The economic functions of the family

From an evolutionary and human nature point of view, the most fundamental role and core purpose of the family is to raise healthy offspring. Parents actively participate in this extended period of child raising. In economic terms, there are also several fundamental functional roles of the family.

Families can be considered in terms of work to provision and maintain the household. The manners and means by which a household provisions itself and stays alive are very contextual: work can occur within the household, on a subsistence plot of land, or for the market, among others. For most of history, work was not done for the market or for monetary exchange; it was for self-provision, or for a small band of people. There have been fundamental changes in technology and the nature of the work environment across human history.

Households are multi-generational, with care given in two or more directions. Children often engage in elder care of aging parents. Grandparents help raise their grandchildren. Care is also given for kin, spouses, and siblings, for example, in periods of illness or disability. This is fundamental for all societies.

There is a tremendous amount of risk sharing within an extended household, including interpersonal risk sharing, economic and financial risk sharing, and intergenerational risk sharing. Intergenerational transfers such as inheritance play an important role in the life of the family, although economic context, inheritance laws, and culture change enormously both over time and space.

Finally, the family has an essential role of love, companionship, and psychosocial well-being. Support from our families ensures the transition from generation to generation.

Global variation in family structure

Policies that aim to support the family in the face of ongoing shifts in work, education, and the role of the state must keep in mind the variation in typical family structure around the world.

In a literature review of economic studies on family types, Baudin, de Rock, and Gobbi point out social and economic characteristics typically associated with the three broadly defined family organizing structures: Nuclear, stem, and complex (Table 1)[3].

Table 1: Family types and their associations (from Baudin, de Rock, and Gobbi 2021).

The authors suggest that nuclear households are associated with individualism, land scarcity, collective choice models, and Christianity; stem families are associated with old age support, agricultural economies, and dynastic preferences; and complex families are associated with traditionalism, high income uncertainty, and poor public goods provision and institution.

Figure 2 shows the fraction of the population by country in nuclear, monogamous families. The vast majorities of families are nuclear in the United States, Canada, Western Europe and Scandinavia, and Australia.

[From Baudin, de Rock, and Gobbi 2021]

Figure 3 shows the fraction of the population by country in stem families. Stem families are most prevalent in Central Europe, North and South Korea, and Japan.

[From Baudin, de Rock, and Gobbi 2021]

Finally, Figure 4 shows the fraction of the population by country in complex families. Complex family structures can be found across much of Latin America, Asia, and Africa, but are especially prevalent in, for instance, Algeria, Mauritania, Somalia, Yemen, the Balkan Region, and parts of Central Asia.

[From Baudin, de Rock, and Gobbi 2021]

Areas of change that impinge on family structure

Economists recognize that family functions depend on context: the state of technology, the available tools, and the nature of exchange and work. I note here seven areas of fundamental change that impinge on family structure.

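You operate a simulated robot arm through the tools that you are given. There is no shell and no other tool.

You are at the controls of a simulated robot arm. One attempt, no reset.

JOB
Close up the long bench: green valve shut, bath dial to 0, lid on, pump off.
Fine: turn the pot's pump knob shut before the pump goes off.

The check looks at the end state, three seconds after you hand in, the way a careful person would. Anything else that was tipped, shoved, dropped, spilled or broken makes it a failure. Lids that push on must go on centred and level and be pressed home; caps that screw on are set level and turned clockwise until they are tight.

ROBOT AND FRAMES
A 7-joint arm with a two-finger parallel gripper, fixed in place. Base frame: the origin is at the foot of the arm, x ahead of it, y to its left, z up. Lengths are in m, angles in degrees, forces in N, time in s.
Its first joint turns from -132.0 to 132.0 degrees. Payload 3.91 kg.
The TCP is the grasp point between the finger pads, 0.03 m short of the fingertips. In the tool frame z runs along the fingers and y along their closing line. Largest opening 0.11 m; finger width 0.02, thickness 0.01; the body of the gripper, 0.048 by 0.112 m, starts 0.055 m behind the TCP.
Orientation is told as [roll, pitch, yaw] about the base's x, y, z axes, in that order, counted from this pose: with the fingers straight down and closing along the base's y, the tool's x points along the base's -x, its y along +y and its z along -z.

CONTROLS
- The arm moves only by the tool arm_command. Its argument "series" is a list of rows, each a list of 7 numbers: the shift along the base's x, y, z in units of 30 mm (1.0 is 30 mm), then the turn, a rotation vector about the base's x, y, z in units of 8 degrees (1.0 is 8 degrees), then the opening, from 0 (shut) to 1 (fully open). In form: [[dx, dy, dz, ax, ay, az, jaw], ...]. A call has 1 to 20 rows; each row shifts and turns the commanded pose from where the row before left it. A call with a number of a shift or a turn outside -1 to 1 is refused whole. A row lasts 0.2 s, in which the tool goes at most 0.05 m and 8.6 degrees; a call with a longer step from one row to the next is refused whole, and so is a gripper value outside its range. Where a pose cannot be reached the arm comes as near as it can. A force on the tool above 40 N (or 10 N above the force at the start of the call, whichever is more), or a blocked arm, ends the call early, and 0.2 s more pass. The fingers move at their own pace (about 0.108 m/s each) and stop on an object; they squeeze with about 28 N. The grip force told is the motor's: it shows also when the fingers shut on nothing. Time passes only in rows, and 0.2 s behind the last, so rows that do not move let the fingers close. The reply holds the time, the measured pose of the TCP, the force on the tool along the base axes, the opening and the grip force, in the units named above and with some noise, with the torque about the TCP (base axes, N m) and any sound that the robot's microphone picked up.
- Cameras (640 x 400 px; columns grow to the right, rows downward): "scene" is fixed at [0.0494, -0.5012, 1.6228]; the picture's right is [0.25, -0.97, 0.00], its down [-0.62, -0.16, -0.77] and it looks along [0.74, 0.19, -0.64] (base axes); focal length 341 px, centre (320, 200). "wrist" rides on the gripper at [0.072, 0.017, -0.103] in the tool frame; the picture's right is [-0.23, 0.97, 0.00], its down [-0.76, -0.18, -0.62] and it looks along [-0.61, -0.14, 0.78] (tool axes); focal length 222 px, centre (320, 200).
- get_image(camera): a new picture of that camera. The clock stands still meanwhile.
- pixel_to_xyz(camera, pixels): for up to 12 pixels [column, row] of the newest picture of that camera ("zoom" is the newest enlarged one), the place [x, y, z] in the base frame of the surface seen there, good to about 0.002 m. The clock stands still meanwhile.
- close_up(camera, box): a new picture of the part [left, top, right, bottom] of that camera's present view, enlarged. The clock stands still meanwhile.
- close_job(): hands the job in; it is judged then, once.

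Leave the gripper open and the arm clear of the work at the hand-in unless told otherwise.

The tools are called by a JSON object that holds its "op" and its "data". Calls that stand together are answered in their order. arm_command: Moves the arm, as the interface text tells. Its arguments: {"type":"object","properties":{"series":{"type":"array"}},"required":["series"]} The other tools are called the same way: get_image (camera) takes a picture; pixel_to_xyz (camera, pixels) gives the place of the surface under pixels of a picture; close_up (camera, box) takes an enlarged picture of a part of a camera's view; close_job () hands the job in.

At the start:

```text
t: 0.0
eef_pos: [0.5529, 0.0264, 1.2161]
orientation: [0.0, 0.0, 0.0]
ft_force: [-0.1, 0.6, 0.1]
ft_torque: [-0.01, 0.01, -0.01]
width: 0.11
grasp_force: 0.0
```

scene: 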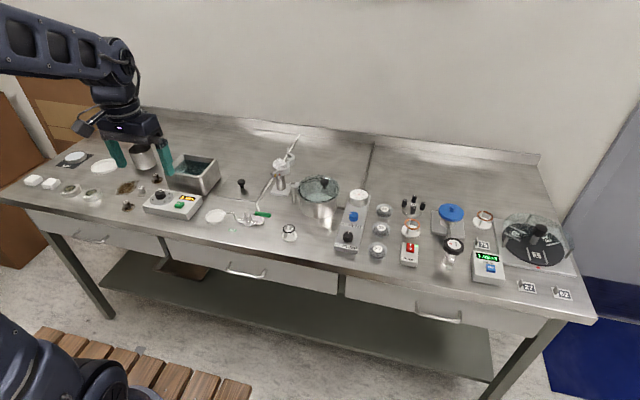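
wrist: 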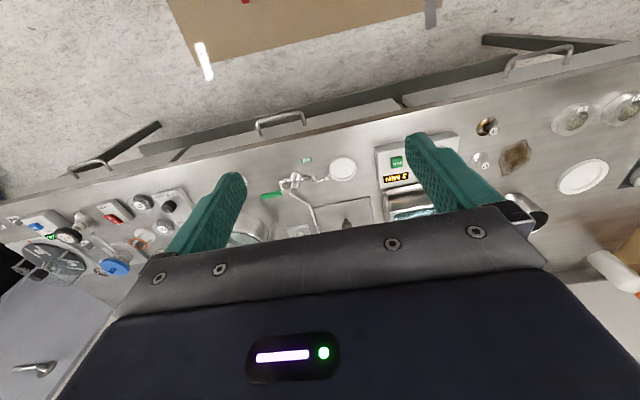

These include: 1) Changing role of education and skills in life-cycle, 2) Changing organization of work (home versus outside), 3) Mechanization and time use (agriculture, domestic work), 4) Role of state in education, 5) Role of state in child and old-age support, 6) Role of state in social protection, and 7) Role of the state in legal structures of family (inheritance, gender, eligibility for marriage, divorce, parental leave, polygyny, etc.).

In modern times, the changing role of education and skills is most fundamental. The skills needed for success today are wholly different than those needed two centuries ago, and this is true for most of humanity. Therefore, the role of education is fundamental. One of the cruelest parts of colonialism was the denial of education in a systematic way to colonized populations. Education was seen as extremely dangerous, and the practice was to educate only a few of the colonial subjects so they could be local administrators. Literacy was dangerous, because then the colonized would “find out” about their subjugation and have means to counteract it. The failure of education in colonial societies is a profound cruelty in economic terms.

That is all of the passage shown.